## Begin
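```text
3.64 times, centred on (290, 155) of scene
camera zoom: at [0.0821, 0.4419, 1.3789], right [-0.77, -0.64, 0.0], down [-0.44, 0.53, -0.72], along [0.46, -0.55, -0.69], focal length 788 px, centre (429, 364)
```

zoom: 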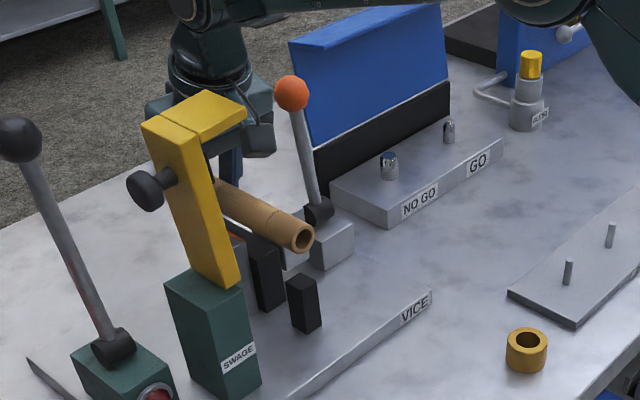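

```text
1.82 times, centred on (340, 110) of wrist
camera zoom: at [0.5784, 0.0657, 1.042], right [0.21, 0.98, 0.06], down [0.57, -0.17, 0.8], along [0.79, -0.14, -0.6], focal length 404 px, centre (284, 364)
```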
## End
▶ [THE REQUEST]:
Every line should be retyped exactly, with the pictures omitted. Put each line that is not blank into a JSON list as a string.

▶ [OUTPUT FOR THIS TASK]:
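[
  "```text",
  "3.64 times, centred on (290, 155) of scene",
  "camera zoom: at [0.0821, 0.4419, 1.3789], right [-0.77, -0.64, 0.0], down [-0.44, 0.53, -0.72], along [0.46, -0.55, -0.69], focal length 788 px, centre (429, 364)",
  "```",
  "zoom: ",
  "```text",
  "1.82 times, centred on (340, 110) of wrist",
  "camera zoom: at [0.5784, 0.0657, 1.042], right [0.21, 0.98, 0.06], down [0.57, -0.17, 0.8], along [0.79, -0.14, -0.6], focal length 404 px, centre (284, 364)",
  "```"
]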